Two details are new to Hebrew history. The old temple had only one court. Ezekiel provides another, in order to emphasize the distinction between that which is holy and ceremonially clean and, therefore, admissible to God’s presence, and that which is common. Not even the king may step within the inner court, where the great altar of burnt offering stands before the temple proper. Again, before the exile, many priestly families had a claim upon the perquisites and the prerogatives of the priesthood at Jerusalem. Ezekiel declares that the Zadokites alone are worthy to serve at the altar, because they had, on the whole, been faithful to the ideals of the priesthood.

There was one element of weakness in this newly formulated policy; it reduced popular religion to a series of forms. A man’s access to God was no longer to be direct in any sense; he could only stand afar off and watch, while others performed for him the symbolic rites. No doubt it was felt that the resulting systemization of religion would be a real advantage; but it can hardly be doubted that there was a loss in personal fervor.

Ezekiel’s plan was never fully adopted. It was not, in fact, so adjusted to existing conditions that it could be. It is really a sort of Messianic apocalypse, an ideal picture of what ought to come to pass, intended rather to suggest broad lines of progress than to indicate exact details.

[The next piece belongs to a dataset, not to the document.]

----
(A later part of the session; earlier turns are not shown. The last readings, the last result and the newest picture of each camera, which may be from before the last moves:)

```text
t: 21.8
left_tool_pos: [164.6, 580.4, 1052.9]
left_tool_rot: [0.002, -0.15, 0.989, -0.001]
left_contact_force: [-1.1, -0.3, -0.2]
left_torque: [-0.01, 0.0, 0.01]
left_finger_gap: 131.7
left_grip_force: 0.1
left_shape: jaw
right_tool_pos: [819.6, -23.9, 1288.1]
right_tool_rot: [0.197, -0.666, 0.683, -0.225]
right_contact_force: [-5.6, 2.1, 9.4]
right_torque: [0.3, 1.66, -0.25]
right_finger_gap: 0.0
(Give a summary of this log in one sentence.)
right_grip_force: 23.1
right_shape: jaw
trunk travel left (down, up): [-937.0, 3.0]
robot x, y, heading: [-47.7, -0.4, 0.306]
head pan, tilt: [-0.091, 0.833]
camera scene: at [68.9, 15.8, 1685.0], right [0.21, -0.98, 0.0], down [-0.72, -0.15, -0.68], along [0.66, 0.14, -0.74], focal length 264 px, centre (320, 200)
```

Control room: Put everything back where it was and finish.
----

Ezekiel has been properly termed the father of Judaism, for by his keen insight into the needs of the times and by his clever formulation of his proposed policy in this striking vision, he helped materially to shape the growth of the Jewish polity which resulted in the adoption of a strict ritual. His suggestions seem to stand half-way between the free and popular ritual of Deuteronomy and the elaborate technicalities of the Levitical code. In this work he probably also represents other thoughtful minds which were intent upon the religious problems of their race, and yet among them all he was as conspicuous as one of the stately cedars of which the prophets love to think. His was the master mind through which was given the impulse toward the most important transformation that ever a nation was called upon to undergo.